Ketua KPK Prihatin Masih Ada Penilap APBN Lewat Suap

Kamis, 15 Desember 2016 – 15:58 WIB
Ketua KPK Agus Rahardjo (duduk paling kanan) dan La Ode M Syarif (duduk) sebelah kiri dalam jumpa pers di KPK, Kamis (15/12) saat menunjukkan barang bukti hasil operasi tangkap tangan (OTT) terhadap pejabat Bakamla, Rabu (14/12). Foto: Ricardo/JPNN.Com

jpnn.com - JAKARTA - Ketua Komisi Pemberantasan Korupsi (KPK) Agus Rahardjo mengaku sangat prihatin karena masih ada praktik suap terkait proyek yang dibiayai anggaran pendapatan belanja negara (APBN).
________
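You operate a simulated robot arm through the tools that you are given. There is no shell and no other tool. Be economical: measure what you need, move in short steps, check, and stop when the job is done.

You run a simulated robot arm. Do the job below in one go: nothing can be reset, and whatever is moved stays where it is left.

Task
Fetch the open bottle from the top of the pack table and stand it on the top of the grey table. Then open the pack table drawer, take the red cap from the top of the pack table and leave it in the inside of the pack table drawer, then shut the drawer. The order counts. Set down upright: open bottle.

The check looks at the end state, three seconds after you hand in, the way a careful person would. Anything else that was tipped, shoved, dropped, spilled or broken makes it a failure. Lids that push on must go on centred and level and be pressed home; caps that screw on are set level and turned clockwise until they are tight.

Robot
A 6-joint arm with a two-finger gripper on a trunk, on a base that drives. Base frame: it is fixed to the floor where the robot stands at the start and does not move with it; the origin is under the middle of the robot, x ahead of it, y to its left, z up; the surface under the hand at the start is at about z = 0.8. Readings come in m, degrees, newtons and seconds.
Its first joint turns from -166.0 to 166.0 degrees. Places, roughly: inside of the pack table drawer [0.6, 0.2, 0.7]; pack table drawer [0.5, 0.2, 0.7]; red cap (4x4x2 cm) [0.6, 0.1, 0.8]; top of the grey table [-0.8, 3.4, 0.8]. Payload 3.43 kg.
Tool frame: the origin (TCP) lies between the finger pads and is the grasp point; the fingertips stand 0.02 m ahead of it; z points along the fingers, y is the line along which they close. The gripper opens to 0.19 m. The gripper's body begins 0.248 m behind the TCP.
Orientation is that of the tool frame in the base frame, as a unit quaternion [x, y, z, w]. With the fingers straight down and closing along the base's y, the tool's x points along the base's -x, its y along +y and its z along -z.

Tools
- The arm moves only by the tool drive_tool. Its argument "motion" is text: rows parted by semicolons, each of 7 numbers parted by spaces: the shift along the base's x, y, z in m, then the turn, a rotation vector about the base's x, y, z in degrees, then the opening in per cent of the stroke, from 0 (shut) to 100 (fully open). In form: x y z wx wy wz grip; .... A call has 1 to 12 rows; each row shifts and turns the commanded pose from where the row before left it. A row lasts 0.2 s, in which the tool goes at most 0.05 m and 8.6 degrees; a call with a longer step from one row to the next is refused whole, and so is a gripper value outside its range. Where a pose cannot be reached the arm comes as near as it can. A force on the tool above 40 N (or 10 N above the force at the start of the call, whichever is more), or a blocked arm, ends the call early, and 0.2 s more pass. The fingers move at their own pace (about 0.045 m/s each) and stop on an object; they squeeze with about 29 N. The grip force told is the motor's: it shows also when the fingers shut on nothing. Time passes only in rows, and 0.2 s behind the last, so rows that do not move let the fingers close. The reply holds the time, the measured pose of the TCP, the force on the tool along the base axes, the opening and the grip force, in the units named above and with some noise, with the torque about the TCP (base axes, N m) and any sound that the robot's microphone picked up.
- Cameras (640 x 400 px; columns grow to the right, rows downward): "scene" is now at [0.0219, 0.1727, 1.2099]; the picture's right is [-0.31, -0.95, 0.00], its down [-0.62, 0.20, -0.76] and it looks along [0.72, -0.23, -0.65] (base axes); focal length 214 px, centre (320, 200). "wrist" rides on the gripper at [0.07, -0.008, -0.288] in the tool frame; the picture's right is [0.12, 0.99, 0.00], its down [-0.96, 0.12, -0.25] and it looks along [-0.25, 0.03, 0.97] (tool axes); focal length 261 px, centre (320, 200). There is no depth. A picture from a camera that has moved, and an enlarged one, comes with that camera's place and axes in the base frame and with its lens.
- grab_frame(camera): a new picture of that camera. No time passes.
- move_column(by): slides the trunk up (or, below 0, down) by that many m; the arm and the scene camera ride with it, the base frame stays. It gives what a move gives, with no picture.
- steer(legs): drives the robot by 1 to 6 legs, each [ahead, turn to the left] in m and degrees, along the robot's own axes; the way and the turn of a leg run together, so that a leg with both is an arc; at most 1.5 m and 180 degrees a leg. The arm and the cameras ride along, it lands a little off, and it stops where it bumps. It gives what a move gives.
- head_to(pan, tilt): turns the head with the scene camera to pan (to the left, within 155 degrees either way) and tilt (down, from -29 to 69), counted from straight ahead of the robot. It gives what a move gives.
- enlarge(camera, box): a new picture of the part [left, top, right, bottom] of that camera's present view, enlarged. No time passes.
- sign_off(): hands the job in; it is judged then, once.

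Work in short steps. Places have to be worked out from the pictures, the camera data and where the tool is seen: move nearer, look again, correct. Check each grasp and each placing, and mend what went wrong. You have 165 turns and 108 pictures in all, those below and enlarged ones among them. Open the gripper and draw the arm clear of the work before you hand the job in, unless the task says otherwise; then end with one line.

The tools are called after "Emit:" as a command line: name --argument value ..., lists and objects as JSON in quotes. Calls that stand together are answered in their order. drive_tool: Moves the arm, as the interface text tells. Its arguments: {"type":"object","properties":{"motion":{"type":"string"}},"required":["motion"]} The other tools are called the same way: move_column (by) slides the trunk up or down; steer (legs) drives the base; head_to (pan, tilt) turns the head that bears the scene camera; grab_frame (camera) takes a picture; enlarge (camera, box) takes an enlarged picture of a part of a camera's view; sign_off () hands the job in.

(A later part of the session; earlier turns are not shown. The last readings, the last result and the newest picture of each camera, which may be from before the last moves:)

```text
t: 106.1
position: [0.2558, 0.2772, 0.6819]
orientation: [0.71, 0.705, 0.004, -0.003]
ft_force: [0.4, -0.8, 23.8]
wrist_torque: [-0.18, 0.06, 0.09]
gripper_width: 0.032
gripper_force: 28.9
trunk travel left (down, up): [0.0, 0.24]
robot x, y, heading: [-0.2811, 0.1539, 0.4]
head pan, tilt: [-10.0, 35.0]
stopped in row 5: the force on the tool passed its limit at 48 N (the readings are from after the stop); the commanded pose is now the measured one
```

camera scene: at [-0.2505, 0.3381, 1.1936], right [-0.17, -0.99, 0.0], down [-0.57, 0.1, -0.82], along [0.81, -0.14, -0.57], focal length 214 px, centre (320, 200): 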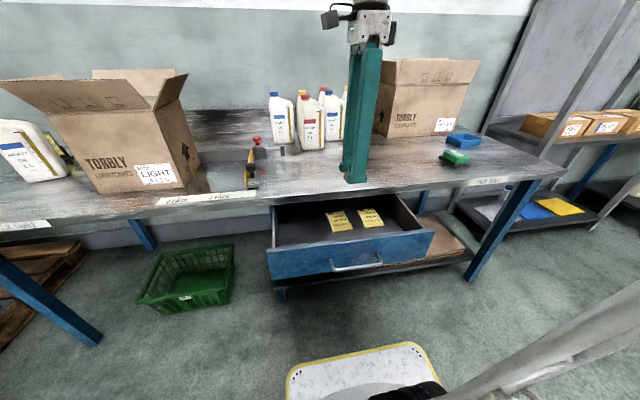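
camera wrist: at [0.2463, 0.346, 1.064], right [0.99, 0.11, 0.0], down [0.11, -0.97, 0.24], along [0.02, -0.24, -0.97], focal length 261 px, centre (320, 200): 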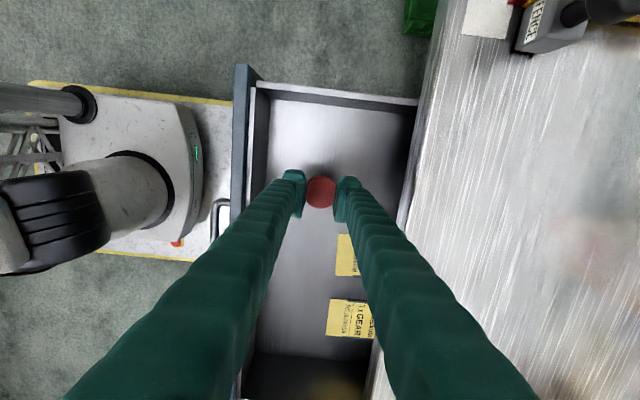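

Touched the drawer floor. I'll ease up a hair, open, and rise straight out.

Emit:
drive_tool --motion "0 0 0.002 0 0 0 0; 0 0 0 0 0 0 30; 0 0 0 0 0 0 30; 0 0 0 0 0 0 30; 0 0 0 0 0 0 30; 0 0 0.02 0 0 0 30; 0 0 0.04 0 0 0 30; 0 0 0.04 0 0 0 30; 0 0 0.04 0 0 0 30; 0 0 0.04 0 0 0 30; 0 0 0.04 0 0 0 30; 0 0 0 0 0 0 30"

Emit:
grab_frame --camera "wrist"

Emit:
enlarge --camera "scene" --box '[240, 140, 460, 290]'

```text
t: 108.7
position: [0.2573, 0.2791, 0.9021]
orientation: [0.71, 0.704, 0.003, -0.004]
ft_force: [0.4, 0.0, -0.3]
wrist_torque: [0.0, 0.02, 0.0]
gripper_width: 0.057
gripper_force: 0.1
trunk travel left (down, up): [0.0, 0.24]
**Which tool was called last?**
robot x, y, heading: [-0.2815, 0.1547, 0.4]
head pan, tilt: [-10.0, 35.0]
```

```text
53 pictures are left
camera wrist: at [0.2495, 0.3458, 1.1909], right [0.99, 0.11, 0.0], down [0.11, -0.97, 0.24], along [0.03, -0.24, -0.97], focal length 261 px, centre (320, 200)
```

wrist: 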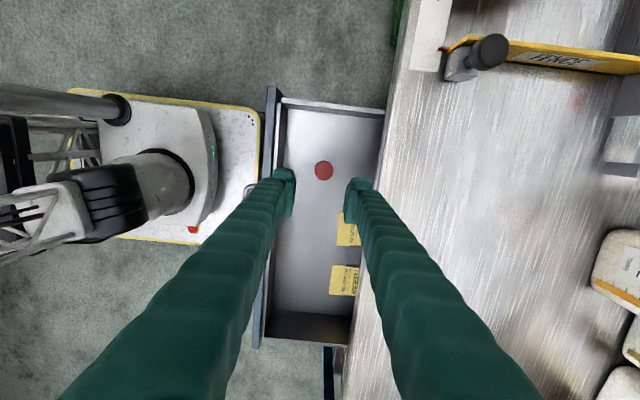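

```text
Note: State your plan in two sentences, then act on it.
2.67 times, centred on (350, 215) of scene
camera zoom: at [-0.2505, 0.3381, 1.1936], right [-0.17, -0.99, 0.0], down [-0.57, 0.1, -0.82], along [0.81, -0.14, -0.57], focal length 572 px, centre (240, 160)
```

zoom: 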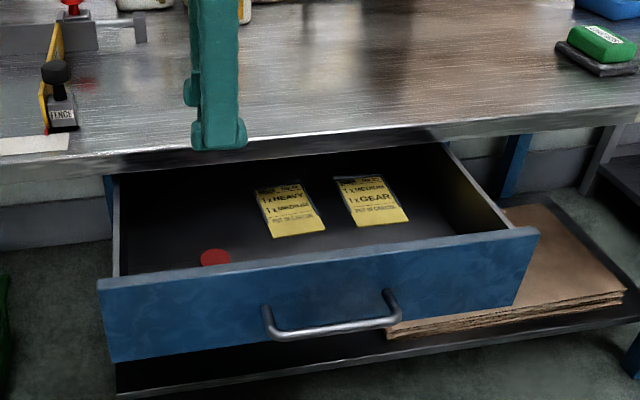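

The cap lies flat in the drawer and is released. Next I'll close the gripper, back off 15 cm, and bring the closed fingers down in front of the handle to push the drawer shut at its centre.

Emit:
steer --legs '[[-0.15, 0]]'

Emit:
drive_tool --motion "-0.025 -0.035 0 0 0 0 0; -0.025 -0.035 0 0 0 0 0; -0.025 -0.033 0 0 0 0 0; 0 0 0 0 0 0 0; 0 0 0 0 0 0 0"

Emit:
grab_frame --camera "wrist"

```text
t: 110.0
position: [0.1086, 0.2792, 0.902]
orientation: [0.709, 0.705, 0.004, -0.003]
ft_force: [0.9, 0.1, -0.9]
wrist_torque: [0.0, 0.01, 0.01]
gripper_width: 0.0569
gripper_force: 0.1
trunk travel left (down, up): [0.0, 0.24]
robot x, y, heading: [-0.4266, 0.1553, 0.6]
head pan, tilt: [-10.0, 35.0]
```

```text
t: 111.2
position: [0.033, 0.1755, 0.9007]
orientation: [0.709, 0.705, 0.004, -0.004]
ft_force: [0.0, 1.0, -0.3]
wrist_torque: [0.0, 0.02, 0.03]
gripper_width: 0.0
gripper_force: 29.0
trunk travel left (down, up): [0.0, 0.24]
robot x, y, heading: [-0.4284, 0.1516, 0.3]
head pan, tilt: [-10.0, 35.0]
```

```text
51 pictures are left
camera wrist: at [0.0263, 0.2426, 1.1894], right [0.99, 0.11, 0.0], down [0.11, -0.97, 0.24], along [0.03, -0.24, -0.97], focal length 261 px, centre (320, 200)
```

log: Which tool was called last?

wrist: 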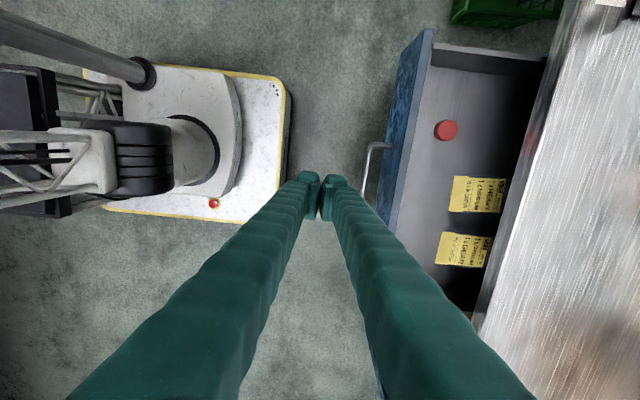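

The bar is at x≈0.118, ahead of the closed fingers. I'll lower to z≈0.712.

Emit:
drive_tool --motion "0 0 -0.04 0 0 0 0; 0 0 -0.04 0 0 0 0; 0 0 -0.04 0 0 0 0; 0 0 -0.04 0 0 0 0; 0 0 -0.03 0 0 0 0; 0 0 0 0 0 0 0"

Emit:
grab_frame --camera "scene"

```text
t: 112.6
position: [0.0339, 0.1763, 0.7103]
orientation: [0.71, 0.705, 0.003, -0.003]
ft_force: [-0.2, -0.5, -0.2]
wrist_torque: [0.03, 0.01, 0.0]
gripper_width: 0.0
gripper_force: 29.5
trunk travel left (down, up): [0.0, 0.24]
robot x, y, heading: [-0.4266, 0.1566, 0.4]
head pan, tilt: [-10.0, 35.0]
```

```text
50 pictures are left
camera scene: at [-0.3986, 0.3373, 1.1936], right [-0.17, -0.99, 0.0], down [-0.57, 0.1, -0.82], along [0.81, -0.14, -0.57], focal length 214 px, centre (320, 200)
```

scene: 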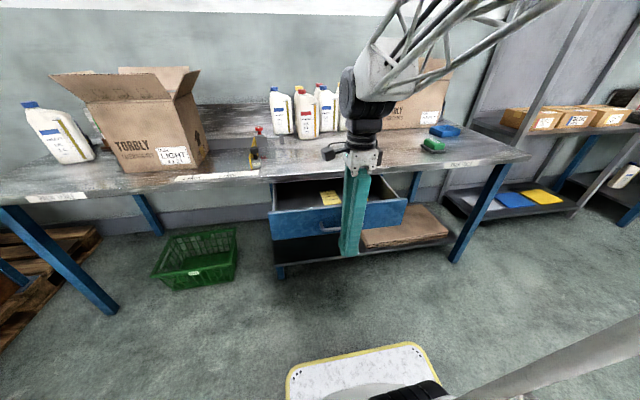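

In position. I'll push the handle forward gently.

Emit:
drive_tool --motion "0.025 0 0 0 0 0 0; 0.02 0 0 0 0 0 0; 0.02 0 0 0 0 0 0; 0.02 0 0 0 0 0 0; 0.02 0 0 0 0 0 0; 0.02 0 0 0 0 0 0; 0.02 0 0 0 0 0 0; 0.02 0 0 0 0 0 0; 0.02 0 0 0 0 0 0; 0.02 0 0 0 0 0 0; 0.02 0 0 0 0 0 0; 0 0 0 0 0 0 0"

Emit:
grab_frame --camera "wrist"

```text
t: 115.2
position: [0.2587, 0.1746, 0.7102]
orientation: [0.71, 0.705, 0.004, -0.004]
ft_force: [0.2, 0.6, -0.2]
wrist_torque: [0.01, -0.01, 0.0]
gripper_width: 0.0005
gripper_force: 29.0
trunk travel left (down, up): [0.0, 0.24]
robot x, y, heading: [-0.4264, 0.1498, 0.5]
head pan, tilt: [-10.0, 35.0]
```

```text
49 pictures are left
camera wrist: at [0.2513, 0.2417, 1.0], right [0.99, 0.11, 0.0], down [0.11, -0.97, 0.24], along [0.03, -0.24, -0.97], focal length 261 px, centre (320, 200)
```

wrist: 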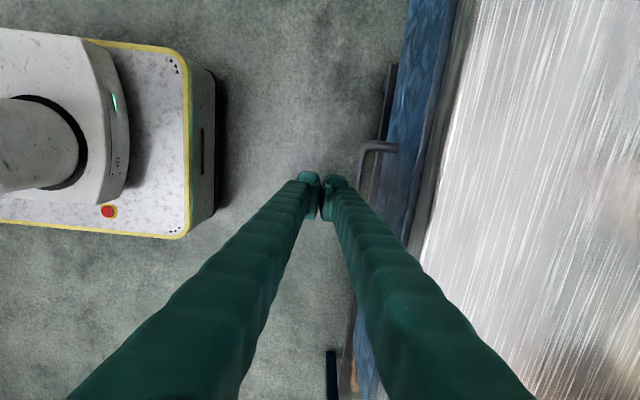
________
Agus mengatakan hal itu saat mengumumkan penetapan empat tersangka suap proyek pengadaan satelit monitoring di Badan Keamanan Laut (Bakamla) yang dibiayai APBN Perubahan 2016 sebesar Rp 200 miliar.

BACA JUGA: MPR Merangkum Masukan Media Terkait Sosialisasi 4 Pilar

"Saya ingin menyampaikan juga kami lagi-lagi prihatin dengan kejadian seperti ini, apalagi kalau kita melihat kronologisnya nanti ini ternyata adalah APBNP 2016," kata Agus di kantornya, Kamis (15/12).

Agus menambahkan, pemerintah setiap tahun berupaya merevisi APBN demi penghematan. Namun, dalam kenyataannya masih ada oknum-oknum yang mencuri uang APBN melalui proyek negara.

BACA JUGA: Interupsi Pimpinan, Oneng Minta RUU ASN Segera Diputuskan

"Ini malah kemudian APBN ada korupsi di dalamnya. Kita harus prihatin betul dengan kejadian seperti ini," kata Agus.

Wakil Ketua KPK La Ode M Syarif menambahkan, perubahan APBN dilakukan di tengah pertengahan tahun sebagai upaya untuk penghematan. Namun dia menyesalkan masih ada praktik korupsi terkait pengadaan proyek yang dibiayai APBNP. "Nyatanya masih ada praktik korupsi di pengadaan," katanya.

BACA JUGA: KPK Jerat Deputi Bakamla dan Tiga Pengusaha sebagai Tersangka

Sebelumnya KPK menetapkan empat tersangka dalam suap proyek Bakamla. Tersangka penerima suapnya adalah Deputi Informasi Hukum dan Kerja Sama Bakamla Eko Hadi Susilo.

Sedangkan tersangka pemberi suapnya adalah tiga orang dari swasta. Yakni Direktur PT Melati Technofo Indonesia Fahmi Darmawansyah serta dua anak buahnya, Hardy Stefanus dan Muhammad Adami Okta.

Eko diduga menerima suap Rp 2 miliar dalam bentuk uang dolar Amerika Serikat dan Singapura di kantor Bakamla, Jalan Dr Soepomo, Rabu (14/12). Penangkapan atas Eko setelah KPK menangkap Hardy dan Adami ditangkap di parkiran Bakamla.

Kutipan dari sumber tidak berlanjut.